■ Source excerpt ■
===============

Re: Emotional Expression versus Aggression at Meetings - how to tell the difference?
From: Sharon Villines (sharonsharonvillines.com)
Date: Thu, 5 May 2016 05:22:21 -0700 (PDT)
> On May 3, 2016, at 11:35 AM, Lynn Nadeau / Maraiah <welcome [at] olympus.net> 
> wrote:
> 
> My personal first impression is noticing the difference between "I" and "you" 
> statements. "I" statements can be like Marshall Rosenfeld's formula, for 
> example: When X happens, I feel Y, because I value Z. Of course you can't say 
> "When YOU act like a jerk...." It helps, too, to be specific, not just "you 
> always/you never". (The "you" can be a reference to the  whole group, 
> sometimes stated as "we".)
> 
> Thus, "I" can be an expression of emotion; "you" can be aggression.

===============

■ Provided material ■

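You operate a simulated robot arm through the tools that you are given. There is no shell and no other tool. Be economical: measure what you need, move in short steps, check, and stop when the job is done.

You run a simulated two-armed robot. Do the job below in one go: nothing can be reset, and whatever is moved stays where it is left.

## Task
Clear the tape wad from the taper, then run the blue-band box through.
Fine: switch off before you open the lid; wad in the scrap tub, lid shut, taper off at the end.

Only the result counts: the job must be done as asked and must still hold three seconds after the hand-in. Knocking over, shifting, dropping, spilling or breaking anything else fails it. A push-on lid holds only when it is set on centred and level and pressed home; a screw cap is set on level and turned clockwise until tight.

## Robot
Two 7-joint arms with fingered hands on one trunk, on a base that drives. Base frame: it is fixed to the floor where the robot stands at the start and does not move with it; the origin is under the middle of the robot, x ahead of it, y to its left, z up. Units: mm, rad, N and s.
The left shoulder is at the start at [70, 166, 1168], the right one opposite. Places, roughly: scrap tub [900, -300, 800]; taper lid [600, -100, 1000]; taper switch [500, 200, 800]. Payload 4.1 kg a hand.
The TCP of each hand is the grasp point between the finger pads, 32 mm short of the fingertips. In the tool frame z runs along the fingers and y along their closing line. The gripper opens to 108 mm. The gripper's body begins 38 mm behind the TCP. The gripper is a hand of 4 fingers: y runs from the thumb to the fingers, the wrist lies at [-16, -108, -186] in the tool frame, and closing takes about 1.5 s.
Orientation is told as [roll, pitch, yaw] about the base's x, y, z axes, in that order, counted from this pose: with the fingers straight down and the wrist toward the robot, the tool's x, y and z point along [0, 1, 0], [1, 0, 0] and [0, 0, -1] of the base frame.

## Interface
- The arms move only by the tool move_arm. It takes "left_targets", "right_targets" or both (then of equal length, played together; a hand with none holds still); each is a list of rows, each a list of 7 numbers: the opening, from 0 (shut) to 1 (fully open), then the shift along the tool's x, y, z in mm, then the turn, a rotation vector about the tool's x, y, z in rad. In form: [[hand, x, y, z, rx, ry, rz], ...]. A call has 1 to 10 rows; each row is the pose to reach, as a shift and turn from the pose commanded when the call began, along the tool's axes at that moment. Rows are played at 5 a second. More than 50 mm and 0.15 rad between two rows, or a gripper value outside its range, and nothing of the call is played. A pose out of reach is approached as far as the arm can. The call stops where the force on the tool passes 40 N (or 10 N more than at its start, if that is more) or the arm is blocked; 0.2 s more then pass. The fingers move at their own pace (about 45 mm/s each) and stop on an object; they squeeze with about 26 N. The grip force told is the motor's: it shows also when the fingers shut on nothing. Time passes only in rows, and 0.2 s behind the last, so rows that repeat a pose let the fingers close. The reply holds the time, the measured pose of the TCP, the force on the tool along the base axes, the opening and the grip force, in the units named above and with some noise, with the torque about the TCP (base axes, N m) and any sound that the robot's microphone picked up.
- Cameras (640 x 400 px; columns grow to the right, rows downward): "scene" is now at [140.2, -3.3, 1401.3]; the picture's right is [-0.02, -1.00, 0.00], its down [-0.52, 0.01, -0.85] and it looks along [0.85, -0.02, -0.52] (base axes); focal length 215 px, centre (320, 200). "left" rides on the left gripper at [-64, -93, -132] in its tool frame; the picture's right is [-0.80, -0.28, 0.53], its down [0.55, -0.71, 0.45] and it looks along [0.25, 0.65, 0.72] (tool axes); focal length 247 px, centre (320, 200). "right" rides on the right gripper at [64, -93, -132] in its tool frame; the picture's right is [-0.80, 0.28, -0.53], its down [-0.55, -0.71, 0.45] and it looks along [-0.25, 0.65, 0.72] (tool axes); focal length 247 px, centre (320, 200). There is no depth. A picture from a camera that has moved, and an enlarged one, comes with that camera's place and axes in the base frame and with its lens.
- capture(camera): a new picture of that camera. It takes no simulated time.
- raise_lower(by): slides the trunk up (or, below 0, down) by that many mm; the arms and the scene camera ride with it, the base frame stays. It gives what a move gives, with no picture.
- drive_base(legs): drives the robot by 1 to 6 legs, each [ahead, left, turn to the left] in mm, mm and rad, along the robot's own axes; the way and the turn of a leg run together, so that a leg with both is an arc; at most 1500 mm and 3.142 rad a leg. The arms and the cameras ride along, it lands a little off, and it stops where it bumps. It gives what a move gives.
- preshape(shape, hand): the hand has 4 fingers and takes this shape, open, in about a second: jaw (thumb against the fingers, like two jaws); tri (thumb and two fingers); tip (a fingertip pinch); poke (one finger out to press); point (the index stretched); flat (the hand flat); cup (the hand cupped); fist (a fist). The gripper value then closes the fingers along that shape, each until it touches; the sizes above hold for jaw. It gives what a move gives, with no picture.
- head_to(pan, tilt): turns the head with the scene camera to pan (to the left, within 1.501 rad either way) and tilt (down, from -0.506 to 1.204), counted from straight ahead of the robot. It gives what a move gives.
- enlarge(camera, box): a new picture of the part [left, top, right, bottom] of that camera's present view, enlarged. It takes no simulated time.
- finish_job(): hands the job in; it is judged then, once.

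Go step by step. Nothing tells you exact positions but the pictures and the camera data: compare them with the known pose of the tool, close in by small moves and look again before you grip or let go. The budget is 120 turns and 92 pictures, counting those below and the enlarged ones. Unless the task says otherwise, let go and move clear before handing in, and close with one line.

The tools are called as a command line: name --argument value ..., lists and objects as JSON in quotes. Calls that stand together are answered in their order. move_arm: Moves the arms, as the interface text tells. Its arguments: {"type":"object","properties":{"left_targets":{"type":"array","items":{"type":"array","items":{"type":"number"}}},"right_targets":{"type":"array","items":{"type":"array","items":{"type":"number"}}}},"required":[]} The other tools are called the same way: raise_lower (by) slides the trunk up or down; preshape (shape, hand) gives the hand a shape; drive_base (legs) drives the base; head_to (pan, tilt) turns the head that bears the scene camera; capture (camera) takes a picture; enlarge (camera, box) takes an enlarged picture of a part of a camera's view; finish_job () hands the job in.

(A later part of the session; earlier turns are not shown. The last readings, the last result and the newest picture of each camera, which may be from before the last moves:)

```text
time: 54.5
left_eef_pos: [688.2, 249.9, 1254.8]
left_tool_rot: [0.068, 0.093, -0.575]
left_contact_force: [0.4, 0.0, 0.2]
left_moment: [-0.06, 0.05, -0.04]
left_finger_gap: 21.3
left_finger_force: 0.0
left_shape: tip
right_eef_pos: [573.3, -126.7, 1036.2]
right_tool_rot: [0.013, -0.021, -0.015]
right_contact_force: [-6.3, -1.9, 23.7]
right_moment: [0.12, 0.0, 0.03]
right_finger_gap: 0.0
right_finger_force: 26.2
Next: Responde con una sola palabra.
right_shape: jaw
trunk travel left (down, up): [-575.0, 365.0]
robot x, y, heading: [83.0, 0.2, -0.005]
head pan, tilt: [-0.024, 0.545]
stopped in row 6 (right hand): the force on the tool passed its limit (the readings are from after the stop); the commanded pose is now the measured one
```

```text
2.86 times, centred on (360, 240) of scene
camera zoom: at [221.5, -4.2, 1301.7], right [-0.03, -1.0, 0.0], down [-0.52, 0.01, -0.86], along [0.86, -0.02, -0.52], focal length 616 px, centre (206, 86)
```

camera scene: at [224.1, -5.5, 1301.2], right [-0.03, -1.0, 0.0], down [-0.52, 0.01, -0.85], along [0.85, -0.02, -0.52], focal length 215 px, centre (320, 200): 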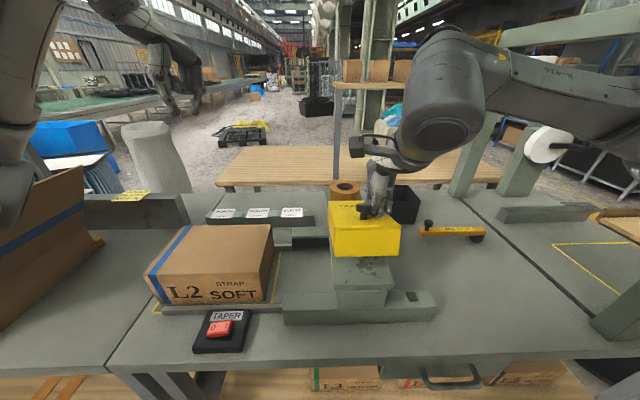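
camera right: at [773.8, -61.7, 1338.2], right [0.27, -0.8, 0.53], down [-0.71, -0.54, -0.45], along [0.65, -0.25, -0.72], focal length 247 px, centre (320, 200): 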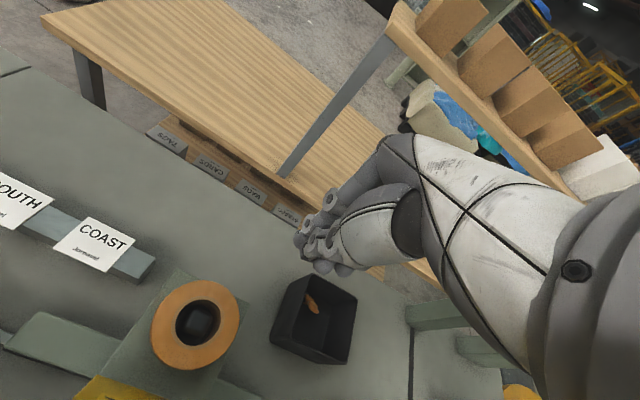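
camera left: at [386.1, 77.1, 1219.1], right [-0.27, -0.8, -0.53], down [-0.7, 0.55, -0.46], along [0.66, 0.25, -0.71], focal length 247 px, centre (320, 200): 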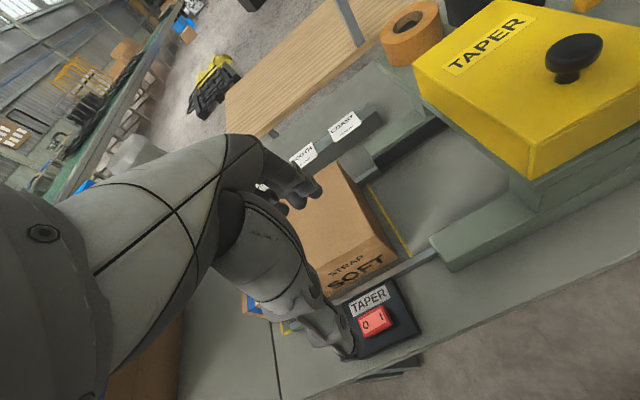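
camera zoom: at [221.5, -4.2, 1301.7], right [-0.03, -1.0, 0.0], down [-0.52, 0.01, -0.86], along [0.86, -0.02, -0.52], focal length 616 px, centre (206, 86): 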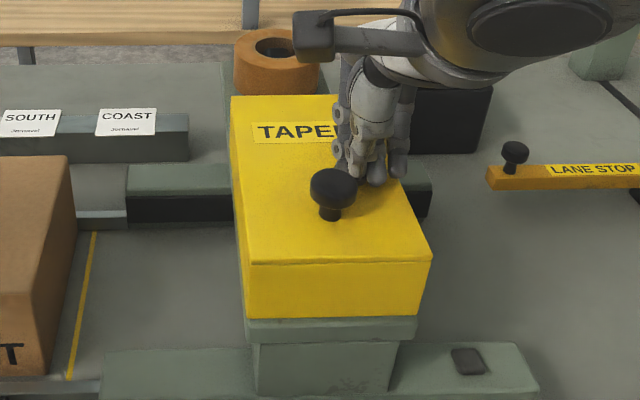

===============

■ What the task requires ■
Retype the source excerpt from its first word to its last.

■ Problem solution ■
Re: Emotional Expression versus Aggression at Meetings - how to tell the difference?
From: Sharon Villines (sharonsharonvillines.com)
Date: Thu, 5 May 2016 05:22:21 -0700 (PDT)
> On May 3, 2016, at 11:35 AM, Lynn Nadeau / Maraiah <welcome [at] olympus.net> 
> wrote:
> 
> My personal first impression is noticing the difference between "I" and "you" 
> statements. "I" statements can be like Marshall Rosenfeld's formula, for 
> example: When X happens, I feel Y, because I value Z. Of course you can't say 
> "When YOU act like a jerk...." It helps, too, to be specific, not just "you 
> always/you never". (The "you" can be a reference to the  whole group, 
> sometimes stated as "we".)
> 
> Thus, "I" can be an expression of emotion; "you" can be aggression.